> Instructions
a) Take the document extract and repeat only what runs from "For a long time" through "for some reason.".
b) Extend the document extract, starting right after its last sentence.
++++ Document extract ++++
Breaking the birdwatching stereotype – Anyone of any age

For a long time the image of a birdwatcher or naturalist has been stereotyped as an older gentleman, who wears one of those green waistcoats with an abundance of pockets (who really has that much stuff to put in all those pockets anyway?), jumping out of bushes in an artistic fashion and chasing after the latest rarity. And what about the women? Television programs have portrayed birdwatchers as rather ‘out there’ people with strange habits, especially depicted this way in murder mysteries for some reason.

Well guess what we are not all like that! We are young, old, middle aged, and we don’t all dress head to toe in green khaki, sometimes we wear pink (can’t speak from experience there though). When did birdwatching become such an elite club where only those with the right clothes and age could join? Because it’s not. Everyone can enjoy nature – it doesn’t matter who you are or how old you are. Birdwatchers are your average person but who spend their weekends sitting in bird hides having the time of their life (because they just saw an otter from Island Mere Hide at Minsmere, blooming brilliant). We could be students, teachers, bankers, shop workers, receptionists – there are even celebrity birdwatchers including the likes of Bill Bailey, Rory McGrath, Alex Zane, Alison Steadman and Sir Paul McCartney. Not to mention the amazing Sir David Attenborough and other presenters like the Springwatch team who have made nature ‘cool’.
++++ Collected data ++++
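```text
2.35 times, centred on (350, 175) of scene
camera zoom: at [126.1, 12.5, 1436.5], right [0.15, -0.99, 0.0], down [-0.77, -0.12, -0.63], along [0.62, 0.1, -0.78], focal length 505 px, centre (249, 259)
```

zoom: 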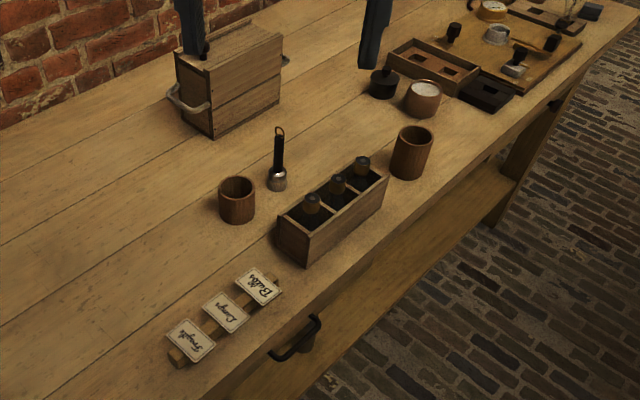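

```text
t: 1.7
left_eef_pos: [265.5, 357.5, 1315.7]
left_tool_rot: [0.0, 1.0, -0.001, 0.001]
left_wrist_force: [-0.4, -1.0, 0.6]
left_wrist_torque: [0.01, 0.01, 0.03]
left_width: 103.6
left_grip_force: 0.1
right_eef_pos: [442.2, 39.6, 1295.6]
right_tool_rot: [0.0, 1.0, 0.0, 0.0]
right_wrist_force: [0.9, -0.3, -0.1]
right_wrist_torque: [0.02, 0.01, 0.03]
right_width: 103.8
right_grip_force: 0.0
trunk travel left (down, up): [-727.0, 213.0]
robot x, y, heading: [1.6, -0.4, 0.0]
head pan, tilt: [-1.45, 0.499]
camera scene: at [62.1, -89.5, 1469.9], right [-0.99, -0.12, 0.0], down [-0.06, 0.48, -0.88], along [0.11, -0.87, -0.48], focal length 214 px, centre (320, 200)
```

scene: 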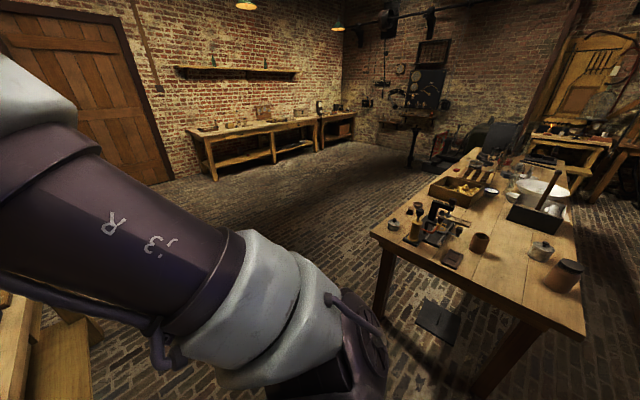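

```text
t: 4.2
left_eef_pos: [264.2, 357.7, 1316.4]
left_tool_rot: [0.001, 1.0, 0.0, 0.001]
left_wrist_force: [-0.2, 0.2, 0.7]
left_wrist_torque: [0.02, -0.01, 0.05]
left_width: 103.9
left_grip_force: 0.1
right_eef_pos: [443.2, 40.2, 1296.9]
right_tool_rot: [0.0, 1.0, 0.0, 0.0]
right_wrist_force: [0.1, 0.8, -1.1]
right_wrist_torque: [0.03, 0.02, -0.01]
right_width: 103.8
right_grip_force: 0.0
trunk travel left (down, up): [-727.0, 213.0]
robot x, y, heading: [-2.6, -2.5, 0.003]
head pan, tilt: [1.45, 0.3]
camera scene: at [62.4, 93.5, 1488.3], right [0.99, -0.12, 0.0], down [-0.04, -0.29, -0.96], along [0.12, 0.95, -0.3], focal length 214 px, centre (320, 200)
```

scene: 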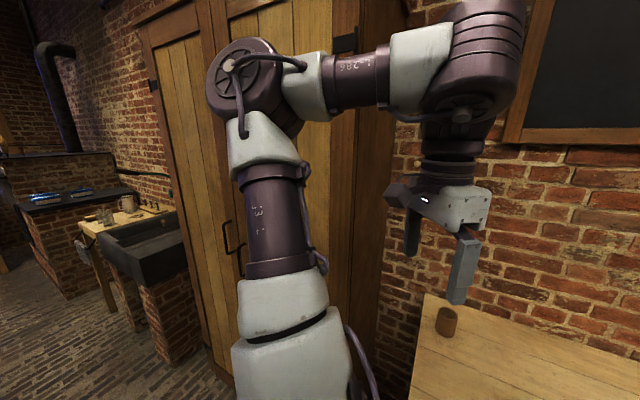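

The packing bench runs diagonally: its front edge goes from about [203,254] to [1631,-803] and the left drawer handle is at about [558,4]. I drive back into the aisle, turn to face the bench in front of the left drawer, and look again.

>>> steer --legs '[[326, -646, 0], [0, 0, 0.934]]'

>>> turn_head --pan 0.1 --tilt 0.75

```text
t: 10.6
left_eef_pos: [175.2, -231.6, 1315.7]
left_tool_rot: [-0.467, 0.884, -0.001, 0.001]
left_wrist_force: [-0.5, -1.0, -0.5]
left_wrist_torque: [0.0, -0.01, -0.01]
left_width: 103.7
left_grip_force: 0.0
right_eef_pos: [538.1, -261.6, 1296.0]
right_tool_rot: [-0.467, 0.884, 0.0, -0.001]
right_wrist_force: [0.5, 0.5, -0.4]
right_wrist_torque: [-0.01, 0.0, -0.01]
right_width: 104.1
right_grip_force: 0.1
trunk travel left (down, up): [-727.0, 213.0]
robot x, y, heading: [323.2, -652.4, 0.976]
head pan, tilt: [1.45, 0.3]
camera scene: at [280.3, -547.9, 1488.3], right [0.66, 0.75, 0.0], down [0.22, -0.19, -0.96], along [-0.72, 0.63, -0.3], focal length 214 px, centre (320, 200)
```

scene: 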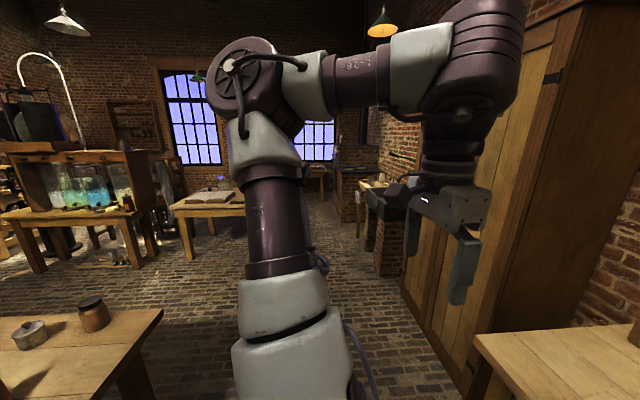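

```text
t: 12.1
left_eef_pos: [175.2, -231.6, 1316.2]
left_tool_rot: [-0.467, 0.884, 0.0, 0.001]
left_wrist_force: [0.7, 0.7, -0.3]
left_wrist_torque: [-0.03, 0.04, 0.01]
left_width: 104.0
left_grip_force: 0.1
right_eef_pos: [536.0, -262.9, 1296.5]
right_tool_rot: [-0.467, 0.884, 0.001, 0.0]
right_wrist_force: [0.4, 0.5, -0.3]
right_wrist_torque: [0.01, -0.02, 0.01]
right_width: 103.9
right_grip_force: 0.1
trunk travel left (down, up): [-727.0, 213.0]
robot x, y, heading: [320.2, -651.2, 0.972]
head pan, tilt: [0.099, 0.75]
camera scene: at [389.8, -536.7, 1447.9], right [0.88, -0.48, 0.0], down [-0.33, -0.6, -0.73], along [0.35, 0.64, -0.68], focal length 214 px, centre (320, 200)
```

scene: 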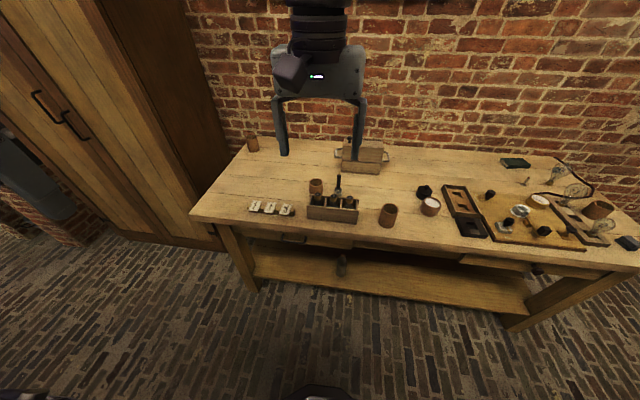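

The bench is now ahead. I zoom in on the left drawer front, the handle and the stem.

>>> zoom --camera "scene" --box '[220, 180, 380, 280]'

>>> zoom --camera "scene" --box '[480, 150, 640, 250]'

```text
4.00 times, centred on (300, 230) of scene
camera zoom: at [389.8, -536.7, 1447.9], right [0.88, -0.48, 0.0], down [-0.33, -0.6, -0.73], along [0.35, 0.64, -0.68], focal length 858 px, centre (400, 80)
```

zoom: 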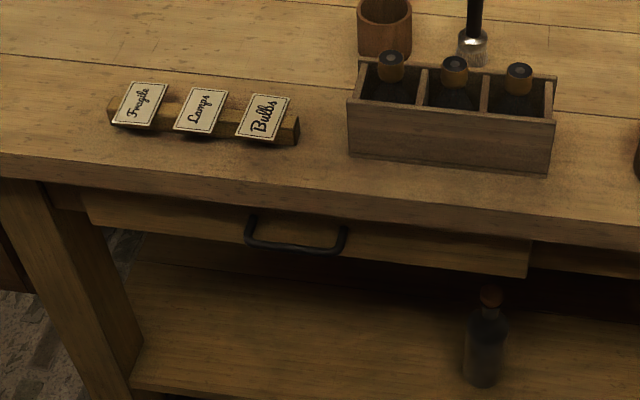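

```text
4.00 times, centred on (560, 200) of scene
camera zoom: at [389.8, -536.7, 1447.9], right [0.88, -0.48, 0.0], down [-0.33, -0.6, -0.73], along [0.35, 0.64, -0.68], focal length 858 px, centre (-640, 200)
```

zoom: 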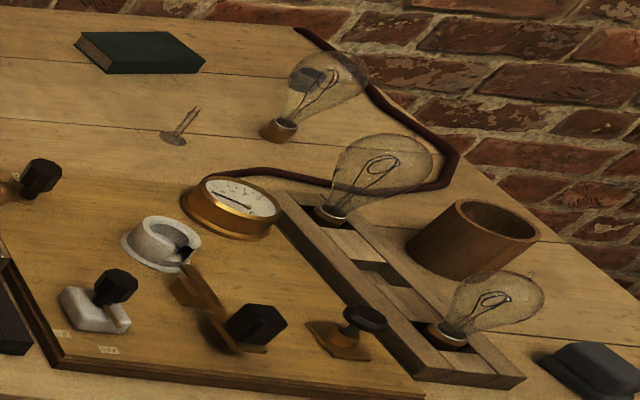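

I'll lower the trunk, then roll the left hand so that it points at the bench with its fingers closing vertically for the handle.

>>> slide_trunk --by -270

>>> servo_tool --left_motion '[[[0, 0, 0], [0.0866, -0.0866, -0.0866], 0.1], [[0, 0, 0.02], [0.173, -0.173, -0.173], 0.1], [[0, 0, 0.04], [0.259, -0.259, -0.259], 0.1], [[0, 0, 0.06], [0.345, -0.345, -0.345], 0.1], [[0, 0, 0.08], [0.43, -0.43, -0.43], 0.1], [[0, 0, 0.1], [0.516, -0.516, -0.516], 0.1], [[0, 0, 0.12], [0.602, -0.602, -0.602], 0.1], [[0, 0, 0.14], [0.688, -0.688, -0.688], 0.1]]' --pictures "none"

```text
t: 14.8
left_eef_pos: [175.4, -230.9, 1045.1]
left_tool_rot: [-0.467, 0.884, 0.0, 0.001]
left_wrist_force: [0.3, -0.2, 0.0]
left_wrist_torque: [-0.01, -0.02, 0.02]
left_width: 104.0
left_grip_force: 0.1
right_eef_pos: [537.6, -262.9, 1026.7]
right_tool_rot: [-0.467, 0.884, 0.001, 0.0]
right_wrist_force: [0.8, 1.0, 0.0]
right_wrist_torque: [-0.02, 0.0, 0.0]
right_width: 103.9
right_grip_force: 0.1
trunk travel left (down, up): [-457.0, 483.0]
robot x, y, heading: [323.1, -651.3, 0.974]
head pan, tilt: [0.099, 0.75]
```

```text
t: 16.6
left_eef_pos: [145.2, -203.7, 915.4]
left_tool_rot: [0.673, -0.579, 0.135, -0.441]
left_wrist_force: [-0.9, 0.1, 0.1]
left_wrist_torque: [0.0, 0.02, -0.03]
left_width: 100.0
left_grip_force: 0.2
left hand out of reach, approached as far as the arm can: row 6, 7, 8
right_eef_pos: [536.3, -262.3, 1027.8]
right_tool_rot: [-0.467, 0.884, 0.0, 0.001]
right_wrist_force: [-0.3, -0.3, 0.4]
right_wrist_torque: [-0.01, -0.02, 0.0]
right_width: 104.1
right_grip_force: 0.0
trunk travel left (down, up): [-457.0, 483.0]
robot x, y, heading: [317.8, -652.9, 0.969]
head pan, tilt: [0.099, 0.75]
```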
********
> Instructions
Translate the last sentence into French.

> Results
++++
> Results
a)
For a long time the image of a birdwatcher or naturalist has been stereotyped as an older gentleman, who wears one of those green waistcoats with an abundance of pockets (who really has that much stuff to put in all those pockets anyway?), jumping out of bushes in an artistic fashion and chasing after the latest rarity. And what about the women? Television programs have portrayed birdwatchers as rather ‘out there’ people with strange habits, especially depicted this way in murder mysteries for some reason.

b)
At school I remember everyone laughing when someone made a joke about going birdwatching. I didn’t laugh as that is exactly what I liked doing, but there was no way I was going to tell them that. But now I want to shout it ‘I am a birder’ (albeit this probably isn’t the best thing to do in a bird hide as it most likely would not be appreciated by everyone, and of course I’m a birder, I wouldn’t be there otherwise).

There are so many people out there who like birding and nature so all you have to do is find them, whether this is via volunteering for charities, attending courses or events. There is nothing better than starting your week with a chat about what you saw at the weekend and everyone being interested and sharing their experience. I think it’s amazing to be able to tell what animal just darted into the bushes or what bird is filling your head with its song. I was lucky enough to work for the RSPB over the summer and the whole team were young women, and I have to say I felt pretty cool in the RSPB uniform. But let’s not forget the older gentleman (and women) with those waistcoats because they are absolutely brilliant. They have a wealth of knowledge and kindness, they are the teachers and fanatics which inject us with happiness, energy and information.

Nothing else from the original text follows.